Velocidad moderada, adecuada al
Sábado Santo, par ojos advirtieron unas guanábanas puestas sobre una mesita de
cuatro patas medio oxidadas. Atento al
retrovisor, detuve la marcha.
Recordé las propiedades
infinitas de este fruto, que médicos y fabricantes de medicamentos tratan de
ocultarle al mundo. Oh Dios, divino fruto
terrenal del árbol de Graviola, producto milagroso para matar las células
cancerosas, 10 mil veces más potente que la quimioterapia.
Se la considera además
como un agente anti-microbial de ancho
espectro contra las infecciones bacterianas y por hongos; es eficaz contra los parásitos internos y los
gusanos, regula la tensión arterial alta y es antidepresiva, combate la tensión y los desórdenes nerviosos.
Dichas estas propiedades,
empalmo de nuevo la historia. Un micro-clima en el lugar de la parada, mi primo
desmontó primero del vehículo, luego yo con aire de negociante. Al minuto de sentirnos extraños en el lugar,
un señor pelo lamido hacia la izquierda, bigote rizoso, salió de una casa
campestre. Le pregunté el precio, 3x100,
le riposté la oferta, todas por 100 pesos, eran cinco. Lo pensó, aceptó
resentido, le pasé una papeleta mamey y abandonamos el lugar como el que ha
ganado batalla.
Me sentía General Luperón,
inteligente como Einstein, astuto como Hemingway.

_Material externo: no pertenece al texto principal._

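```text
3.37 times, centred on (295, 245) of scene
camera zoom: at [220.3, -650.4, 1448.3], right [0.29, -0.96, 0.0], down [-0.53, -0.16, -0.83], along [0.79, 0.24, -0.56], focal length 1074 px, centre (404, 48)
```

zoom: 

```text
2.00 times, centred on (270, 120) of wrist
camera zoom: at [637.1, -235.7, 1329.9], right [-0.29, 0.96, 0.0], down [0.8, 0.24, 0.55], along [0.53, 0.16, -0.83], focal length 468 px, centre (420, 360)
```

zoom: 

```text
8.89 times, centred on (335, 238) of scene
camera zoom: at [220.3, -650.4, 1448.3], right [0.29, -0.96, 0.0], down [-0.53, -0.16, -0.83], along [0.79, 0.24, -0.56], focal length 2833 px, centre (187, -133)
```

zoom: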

Por cien anémicos pesos había conquistado
frutos más valiosos que el oro de Barrick.
El camino seguía largo, los
estómagos desesperados, las mentes trastornadas por el credo de que los
playeros acabarían con todos los pescados.
Llegamos al parador, el olor a leña prendida nos recibió.
Un servicio de lambí llegó
primero a la mesa, luego las cotorras, las papas, las batatas, los tostones, el
moro de guandules. Mi prima, que no desmontó del vehículo en la primera parada,
lució restablecida luego de repasar el manjar.
Con muchas fuerzas, continuamos
al norte de la isla. Una tercera parada nos enterneció, el funicular pasaba
sobre nosotros. Espontáneamente
surgieron las fotos para facebook, y aquellas prolongadas miradas hacia el
Cristo de la Libertad. Lamentablemente,
era tarde para subir a la Loma Isabel de Torres.
Seguimos, motivados por el
mar. Una nueva parada para facebook en
el Parque Central. Imponente la glorieta
de dos niveles, Duarte en estatua, la bandera tricolor flotando, las palomas
descansando en techo, la catedral San Felipe vigilándonos.
El mar seguía con su imán, continuamos
al malecón obviando el lado de Neptuno, en ruta a la puntilla. La tarde en su último aliento de vida, fotos
en la Fortaleza San Felipe, frente al mar, hacia el lado del muelle, en el
Monumento a los caídos del accidente aéreo de 2006 y un último jadeo de luz nos
pusimos de espaldas al general Luperón (estatua ecuestre), sellando el reporte
gráfico de un hermoso viaje, que nos dio un regreso a Santiago cargado de guanábanas.